## start Recorded data
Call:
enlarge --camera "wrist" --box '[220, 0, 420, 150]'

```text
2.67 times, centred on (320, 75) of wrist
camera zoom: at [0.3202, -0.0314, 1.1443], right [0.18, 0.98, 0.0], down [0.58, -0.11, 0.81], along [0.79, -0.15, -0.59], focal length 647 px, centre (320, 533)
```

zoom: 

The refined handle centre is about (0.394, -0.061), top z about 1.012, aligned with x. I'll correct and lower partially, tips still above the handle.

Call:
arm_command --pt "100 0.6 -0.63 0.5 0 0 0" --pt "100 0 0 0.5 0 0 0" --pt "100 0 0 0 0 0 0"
## end Recorded data
## start Supplied passage
Goldexperte Stöferle: Langfristig spricht nichts gegen Gold
Im Juni veröffentlichte die Liechtensteiner Vermögensverwaltung Incrementum AG den diesjährigen Goldreport „In Gold we Trust“. In einem Interview erläuterte Ronald-Peter Stöferle, einer der beiden Autoren der Studie, wie er die aktuelle Lage an den Goldmärkten beurteilt.
pro aurum: Herr Stöferle, warum glauben Sie, dass die mehrjährige Schwächephase bei Gold und Silber beendet ist?
Ronald-Peter Stöferle: Ich denke, wir befinden uns in der Frühphase eines neuen Bullenmarktes. Ende 2015 haben wir den Höhepunkt der Verkaufspanik bei Gold und bei Minenaktien gesehen. Seither ist der Goldpreis in allen wichtigen Währungen gestiegen. Angesichts der Tatsache, dass kaum über Gold berichtet wird und sich kaum jemand für Gold interessiert, kann die Performance der ersten sieben Monate durchaus als ansehnlich bezeichnet werden.
Welche Faktoren werden in den kommenden Monaten den Goldpreis noch besonders stark beeinflussen?
## end Supplied passage
■ **Given exercise A**:
Quote the supplied passage word for word, starting at "Goldexperte Stöferle: Langfristig" and ending with "ansehnlich bezeichnet werden.".
■ **Given exercise B**:
Take up the supplied passage again after its last words.

■ **Right answer A**:
Goldexperte Stöferle: Langfristig spricht nichts gegen Gold
Im Juni veröffentlichte die Liechtensteiner Vermögensverwaltung Incrementum AG den diesjährigen Goldreport „In Gold we Trust“. In einem Interview erläuterte Ronald-Peter Stöferle, einer der beiden Autoren der Studie, wie er die aktuelle Lage an den Goldmärkten beurteilt.
pro aurum: Herr Stöferle, warum glauben Sie, dass die mehrjährige Schwächephase bei Gold und Silber beendet ist?
Ronald-Peter Stöferle: Ich denke, wir befinden uns in der Frühphase eines neuen Bullenmarktes. Ende 2015 haben wir den Höhepunkt der Verkaufspanik bei Gold und bei Minenaktien gesehen. Seither ist der Goldpreis in allen wichtigen Währungen gestiegen. Angesichts der Tatsache, dass kaum über Gold berichtet wird und sich kaum jemand für Gold interessiert, kann die Performance der ersten sieben Monate durchaus als ansehnlich bezeichnet werden.

■ **Right answer B**:
Eine besonders große Rolle dürften wohl die Opportunitätskosten gegenüber Aktien spielen. Solange die Aktienmärkte weiter haussieren, wird sich Gold vermutlich recht schwertun. Wir sehen hier allerdings deutliche Anzeichen für eine Überhitzung und interpretieren die jüngste Entwicklung als „the everything bubble“. Das heißt: Aktien, Anleihen und Immobilien bewegen sich nahe ihrer Allzeithochs und ewig wird dieser Trend nicht anhalten. Im ersten Quartal haben die Notenbanken die Finanzmärkte weiterhin mit Liquidität geflutet, was gewissermaßen zu einem monetären Surrealismus geführt hat. Dadurch sind diverse Blasen entstanden. Sobald diese gute Laune drehen sollte, wird Gold richtig an Fahrt aufnehmen.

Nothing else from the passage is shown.